Exercise goal = Copy out each line of the material below with no changes.

Begin Recorded information

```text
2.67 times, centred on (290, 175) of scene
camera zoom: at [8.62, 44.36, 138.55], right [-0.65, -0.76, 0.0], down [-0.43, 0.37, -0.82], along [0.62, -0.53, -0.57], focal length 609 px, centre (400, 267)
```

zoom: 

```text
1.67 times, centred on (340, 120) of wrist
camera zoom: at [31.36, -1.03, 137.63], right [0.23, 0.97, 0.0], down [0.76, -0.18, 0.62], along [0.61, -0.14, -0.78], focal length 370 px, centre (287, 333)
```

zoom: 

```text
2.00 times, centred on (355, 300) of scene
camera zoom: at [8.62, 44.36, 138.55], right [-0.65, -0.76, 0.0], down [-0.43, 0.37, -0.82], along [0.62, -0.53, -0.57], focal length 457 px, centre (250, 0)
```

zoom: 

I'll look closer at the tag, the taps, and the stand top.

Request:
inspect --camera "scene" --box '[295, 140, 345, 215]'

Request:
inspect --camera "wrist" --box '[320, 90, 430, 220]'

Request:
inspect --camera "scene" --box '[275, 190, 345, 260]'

End Recorded information

Exercise solution =
```text
2.67 times, centred on (290, 175) of scene
camera zoom: at [8.62, 44.36, 138.55], right [-0.65, -0.76, 0.0], down [-0.43, 0.37, -0.82], along [0.62, -0.53, -0.57], focal length 609 px, centre (400, 267)
```

zoom: 

```text
1.67 times, centred on (340, 120) of wrist
camera zoom: at [31.36, -1.03, 137.63], right [0.23, 0.97, 0.0], down [0.76, -0.18, 0.62], along [0.61, -0.14, -0.78], focal length 370 px, centre (287, 333)
```

zoom: 

```text
2.00 times, centred on (355, 300) of scene
camera zoom: at [8.62, 44.36, 138.55], right [-0.65, -0.76, 0.0], down [-0.43, 0.37, -0.82], along [0.62, -0.53, -0.57], focal length 457 px, centre (250, 0)
```

zoom: 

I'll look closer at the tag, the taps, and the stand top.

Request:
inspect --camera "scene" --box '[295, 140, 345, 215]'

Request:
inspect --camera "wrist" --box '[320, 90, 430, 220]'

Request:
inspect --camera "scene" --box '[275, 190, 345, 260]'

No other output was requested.